Llegamos al que probablemente sea el aspecto más interesante y satisfactorio de la jugabilidad: el componente paranormal. El medallón de Thule nos otorga cuatro poderes que iremos consiguiendo conforme obtengamos los cristales correspondientes: velo, suspensión, escudo y potencia. El primero nos permite encontrar caminos ocultos, movernos más rápido y ver en la oscuridad; mientras que el segundo ralentiza el tiempo. No merece la pena explicar los dos restantes pues su nombre es claramente descriptivo de su efecto. Como era de esperar, la energía para usar estos poderes es limitada, así que habrá que recargarla en las emanaciones que hay diseminadas por los escenarios. Conforme avanzamos en la aventura, unos libros de poder escondidos por los escenarios nos permitirán aprender nuevas habilidades mágicas que complementan los poderes del medallón.

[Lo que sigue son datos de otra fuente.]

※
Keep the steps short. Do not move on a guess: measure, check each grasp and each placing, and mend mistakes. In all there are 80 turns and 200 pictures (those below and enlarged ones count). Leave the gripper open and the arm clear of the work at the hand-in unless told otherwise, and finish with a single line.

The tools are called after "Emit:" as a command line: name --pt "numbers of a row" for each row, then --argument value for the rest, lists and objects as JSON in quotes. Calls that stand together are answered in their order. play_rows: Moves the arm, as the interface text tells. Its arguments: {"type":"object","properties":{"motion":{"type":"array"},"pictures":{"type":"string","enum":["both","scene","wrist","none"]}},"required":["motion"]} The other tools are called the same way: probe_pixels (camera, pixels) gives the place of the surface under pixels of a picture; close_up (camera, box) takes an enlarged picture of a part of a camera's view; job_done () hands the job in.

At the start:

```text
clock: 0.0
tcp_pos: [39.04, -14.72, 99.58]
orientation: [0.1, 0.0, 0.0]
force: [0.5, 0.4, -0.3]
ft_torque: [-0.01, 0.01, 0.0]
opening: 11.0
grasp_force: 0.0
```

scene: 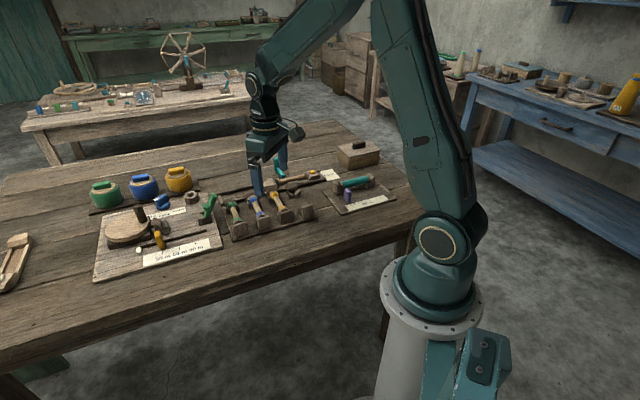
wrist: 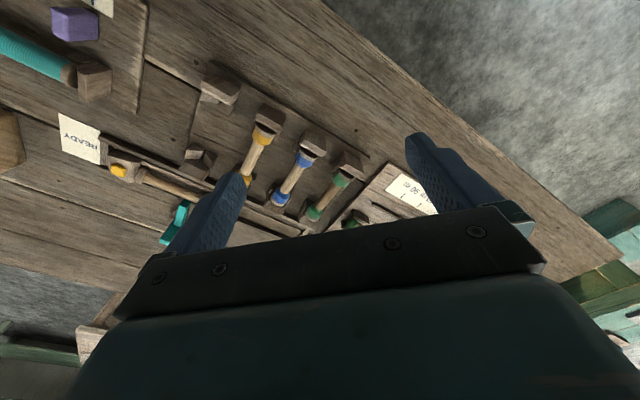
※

La presencia de lo paranormal no se reduce sólo a los poderes del medallón, sino que también está presente en el armamento y en los enemigos. Respecto a lo primero, a parte de las clásicas armas nazi (MP40, Kar98 o Panzerschreck) encontraremos otras mucho menos convencionales como el cañón de partículas (la más espectacular de todas por su efecto desintegrador) o la “electrizante” Arma Tesla.
Con los enemigos pasa más o menos lo mismo, de forma que a la infantería y oficiales de la Wehrmacht se unen otros tipos de soldados que hacen uso de las habilidades que otorgan los cristales Nachtsonne y del armamento ficticio antes descrito. Junto a ellos, tendremos también que vérnoslas con engendros nacidos de los experimentos nazis y con criaturas provenientes de la dimensión del Sol Negro.
Idéntica mediocridad en todo lo demás, destacando, por lo negativo, la pésima IA de los soldados nazis (que se quedarán la mayoría de las veces clavados como estacas esperando que acabemos con ellos) o el doblaje al castellano, con voces y frases que se repiten constantemente.
Vamos a ir concluyendo antes de que alguien se duerma. Si sois seguidores habituales de esta sección sabréis que en ella aparecen dos tipos de juegos: los condenados injustamente por los caprichos del mercado y los que se han ganado el olvido por méritos propios. Wolfenstein pertenece, sin lugar a dudas, a este segundo grupo. Un shooter impersonal que no sobresale en ningún apartado y que no hace justicia a la historia de la franquicia pero que, si lo que buscas es un juego “ligerito” que entre y salga de tu vida sin más trascendencia, al menos cumplirá con su cometido de entretenerte tres o cuatro tardes.